### Selected text
-- -- --
Speed cameras, a sinister twist?
In the early nineties, the British public faced the speed camera, introduced [we were told] to cut the 3,000 deaths on Britain’s roads. Initially the fixed penalties rolled in, showing speed cameras to appear a very efficient way of policing motorists. Ten years since the advent of robotic traffic policing, the number of actual traffic police has decreased from 8,900 to 6,500. Speed cameras however, can only catch legal speeding motorists, and cannot catch motorists who use false plates, have no insurance, steal cars, or drive under the influence of drink or drugs, who amount to 1 million, and are 9 times more likely than legal motorists to be involved in an accident.
Between 1994 and 2003 of the Safety Camera Partnership Scheme, introduced to significantly lower the number of road deaths each year, over 3,000 people were still getting killed on Britain’s roads even though motorists had significantly slowed down.
Then something strange happened. The cameras started to proliferate and were found in areas that had never had an accident, contravening guidelines that a camera be placed in a location which had had at least 4 fatal/serious accidents in the previous 3 calendar years. As the number of motorists caught for speeding dramatically rose, so did the revenue obtained from them. In 2002 5,000 cameras netted £7M in prosecutions. Yet figures from The Department of Transport show that less than 4% of accidents are caused by exceeding the speed limit. Safespeed find that in 2001 figures taken from 13 police forces show “inattention” to be the greatest cause of accidents at 25.8%.
Paradoxically, the proliferation of cameras could actually be a factor in road accidents, if you note the “inattention figures” above. No motorist wishes to obtain a speeding fine or points on their licence, so often reacts erratically near a speed camera, by slamming on the breaks, or driving too slowly, or simply focusing all attention on the speedometer and not on the road. With the alarming propagation of road signs, sheer number of cars on the roads, and advertising signs, driving on Britain’s roads is a serious assault on anyone’s senses. Helping us poor motorists, the world car industries have designed ever faster, more responsive and powerful cars as standard, coupled by TV car programmes testing these models with emphasis on speed, handling and acceleration.
Drivers are now guilty of a robotically generated crime, the introduction of which has no basis of truth, with the punishment based on what “could have been,” and not on the actual outcome.
-- -- --
### Goal 1
Retype the section of the selected text that opens with "Between 1994 and" and closes with "significantly slowed down.".
-- -- --
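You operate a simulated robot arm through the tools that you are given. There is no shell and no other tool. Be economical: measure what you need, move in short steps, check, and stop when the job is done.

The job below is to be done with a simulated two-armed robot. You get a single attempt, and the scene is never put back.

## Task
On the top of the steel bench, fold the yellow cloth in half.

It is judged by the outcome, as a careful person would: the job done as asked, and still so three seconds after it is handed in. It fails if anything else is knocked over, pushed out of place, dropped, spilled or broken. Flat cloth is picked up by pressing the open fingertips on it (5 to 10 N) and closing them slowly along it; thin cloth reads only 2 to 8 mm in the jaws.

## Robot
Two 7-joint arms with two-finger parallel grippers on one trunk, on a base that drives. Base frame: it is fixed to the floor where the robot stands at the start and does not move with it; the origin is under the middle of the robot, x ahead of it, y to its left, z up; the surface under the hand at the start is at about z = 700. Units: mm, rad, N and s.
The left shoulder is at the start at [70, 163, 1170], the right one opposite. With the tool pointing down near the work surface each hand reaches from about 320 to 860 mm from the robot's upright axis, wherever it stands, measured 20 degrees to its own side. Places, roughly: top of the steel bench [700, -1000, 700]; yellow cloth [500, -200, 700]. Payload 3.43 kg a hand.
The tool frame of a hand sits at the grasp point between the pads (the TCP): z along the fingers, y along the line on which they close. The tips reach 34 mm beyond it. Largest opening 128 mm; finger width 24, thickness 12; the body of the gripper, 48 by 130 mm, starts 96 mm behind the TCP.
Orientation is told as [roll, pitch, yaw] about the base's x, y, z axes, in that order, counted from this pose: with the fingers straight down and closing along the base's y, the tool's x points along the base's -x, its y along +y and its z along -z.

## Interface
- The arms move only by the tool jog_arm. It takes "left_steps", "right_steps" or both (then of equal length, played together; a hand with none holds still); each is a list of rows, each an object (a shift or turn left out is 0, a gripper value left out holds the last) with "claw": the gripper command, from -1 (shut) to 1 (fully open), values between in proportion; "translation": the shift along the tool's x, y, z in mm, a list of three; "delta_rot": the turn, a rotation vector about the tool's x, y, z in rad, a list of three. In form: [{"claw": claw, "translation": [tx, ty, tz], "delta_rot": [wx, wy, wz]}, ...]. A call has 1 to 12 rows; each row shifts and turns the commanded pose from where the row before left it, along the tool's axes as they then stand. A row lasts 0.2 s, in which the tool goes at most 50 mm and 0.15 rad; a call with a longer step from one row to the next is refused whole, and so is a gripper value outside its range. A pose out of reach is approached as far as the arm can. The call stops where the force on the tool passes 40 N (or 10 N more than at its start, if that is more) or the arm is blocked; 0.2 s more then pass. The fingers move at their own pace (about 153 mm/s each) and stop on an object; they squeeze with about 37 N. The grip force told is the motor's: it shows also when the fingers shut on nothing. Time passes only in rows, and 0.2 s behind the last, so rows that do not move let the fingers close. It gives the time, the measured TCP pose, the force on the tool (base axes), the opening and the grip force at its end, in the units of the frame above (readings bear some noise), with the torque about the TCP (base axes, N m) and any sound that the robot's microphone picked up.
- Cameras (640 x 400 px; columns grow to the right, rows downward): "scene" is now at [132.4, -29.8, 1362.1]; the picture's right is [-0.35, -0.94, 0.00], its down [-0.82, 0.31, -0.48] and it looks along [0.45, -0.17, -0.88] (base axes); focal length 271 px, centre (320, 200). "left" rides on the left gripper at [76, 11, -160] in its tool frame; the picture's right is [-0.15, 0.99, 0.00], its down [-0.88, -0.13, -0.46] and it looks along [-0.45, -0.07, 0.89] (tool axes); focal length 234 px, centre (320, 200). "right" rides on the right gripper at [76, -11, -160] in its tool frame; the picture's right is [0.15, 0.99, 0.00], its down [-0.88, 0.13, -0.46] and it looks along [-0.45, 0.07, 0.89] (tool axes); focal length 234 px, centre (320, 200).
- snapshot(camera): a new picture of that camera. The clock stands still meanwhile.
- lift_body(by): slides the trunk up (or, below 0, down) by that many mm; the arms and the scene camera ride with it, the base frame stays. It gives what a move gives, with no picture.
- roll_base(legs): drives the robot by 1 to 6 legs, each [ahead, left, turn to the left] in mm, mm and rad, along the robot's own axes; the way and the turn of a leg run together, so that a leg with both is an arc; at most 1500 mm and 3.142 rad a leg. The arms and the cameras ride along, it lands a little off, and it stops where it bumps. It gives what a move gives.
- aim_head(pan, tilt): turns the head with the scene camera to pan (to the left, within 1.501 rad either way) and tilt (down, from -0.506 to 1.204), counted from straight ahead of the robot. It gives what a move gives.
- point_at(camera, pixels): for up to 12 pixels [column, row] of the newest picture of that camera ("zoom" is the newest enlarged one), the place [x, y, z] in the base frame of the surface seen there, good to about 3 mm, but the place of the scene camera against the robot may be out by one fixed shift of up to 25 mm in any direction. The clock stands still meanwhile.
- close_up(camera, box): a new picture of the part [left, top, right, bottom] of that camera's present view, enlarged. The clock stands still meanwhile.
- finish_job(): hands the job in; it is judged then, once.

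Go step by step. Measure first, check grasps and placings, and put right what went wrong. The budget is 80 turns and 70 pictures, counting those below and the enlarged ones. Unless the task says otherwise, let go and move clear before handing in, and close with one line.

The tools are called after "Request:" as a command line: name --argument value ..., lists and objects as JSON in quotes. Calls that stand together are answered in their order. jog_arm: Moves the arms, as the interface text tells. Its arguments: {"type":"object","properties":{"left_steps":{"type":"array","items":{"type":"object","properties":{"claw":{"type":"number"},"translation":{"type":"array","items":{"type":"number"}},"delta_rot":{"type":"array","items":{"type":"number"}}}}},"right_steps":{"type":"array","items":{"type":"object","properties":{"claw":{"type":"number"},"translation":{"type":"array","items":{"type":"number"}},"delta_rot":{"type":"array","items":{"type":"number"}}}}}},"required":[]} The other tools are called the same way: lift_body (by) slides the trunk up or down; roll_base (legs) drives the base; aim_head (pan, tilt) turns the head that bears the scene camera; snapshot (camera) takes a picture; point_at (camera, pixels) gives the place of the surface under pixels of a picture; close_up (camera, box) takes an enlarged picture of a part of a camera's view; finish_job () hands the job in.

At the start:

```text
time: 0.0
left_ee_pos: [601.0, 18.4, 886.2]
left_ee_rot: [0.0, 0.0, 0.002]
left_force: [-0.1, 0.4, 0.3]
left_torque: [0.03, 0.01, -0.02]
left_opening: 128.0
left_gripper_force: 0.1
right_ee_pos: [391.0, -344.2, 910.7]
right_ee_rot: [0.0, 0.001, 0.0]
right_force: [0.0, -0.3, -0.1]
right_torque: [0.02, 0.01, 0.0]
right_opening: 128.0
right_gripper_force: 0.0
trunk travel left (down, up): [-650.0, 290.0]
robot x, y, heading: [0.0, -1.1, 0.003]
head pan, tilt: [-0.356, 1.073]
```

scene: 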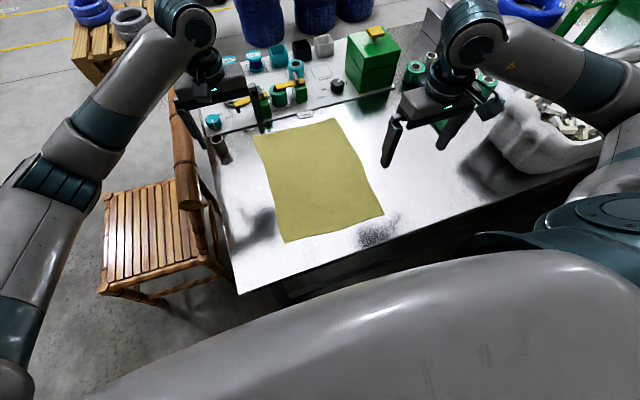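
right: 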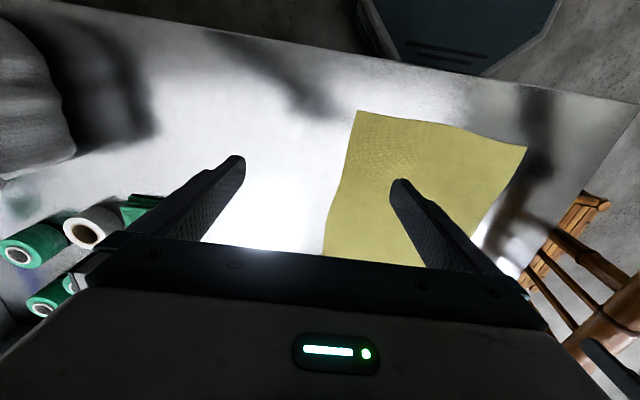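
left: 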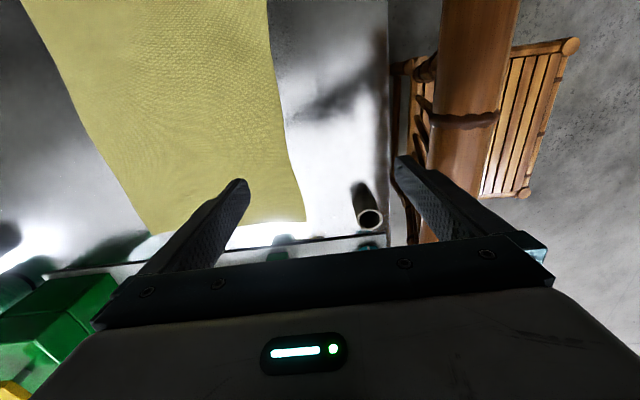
-- -- --
### Goal 2
Return exactly the lines above from the line that has "- aim_head(pan, tilt): turns" through the line that has "Go step by step.", inclusive, and nothing else. Format them as a two-column Markdown table, Count for the number and Line text for the line, without blank lines.

### Response 1
Between 1994 and 2003 of the Safety Camera Partnership Scheme, introduced to significantly lower the number of road deaths each year, over 3,000 people were still getting killed on Britain’s roads even though motorists had significantly slowed down.

### Response 2
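| Count | Line text |
|---|---|
| 1 | - aim_head(pan, tilt): turns the head with the scene camera to pan (to the left, within 1.501 rad either way) and tilt (down, from -0.506 to 1.204), counted from straight ahead of the robot. It gives what a move gives. |
| 2 | - point_at(camera, pixels): for up to 12 pixels [column, row] of the newest picture of that camera ("zoom" is the newest enlarged one), the place [x, y, z] in the base frame of the surface seen there, good to about 3 mm, but the place of the scene camera against the robot may be out by one fixed shift of up to 25 mm in any direction. The clock stands still meanwhile. |
| 3 | - close_up(camera, box): a new picture of the part [left, top, right, bottom] of that camera's present view, enlarged. The clock stands still meanwhile. |
| 4 | - finish_job(): hands the job in; it is judged then, once. |
| 5 | Go step by step. Measure first, check grasps and placings, and put right what went wrong. The budget is 80 turns and 70 pictures, counting those below and the enlarged ones. Unless the task says otherwise, let go and move clear before handing in, and close with one line. |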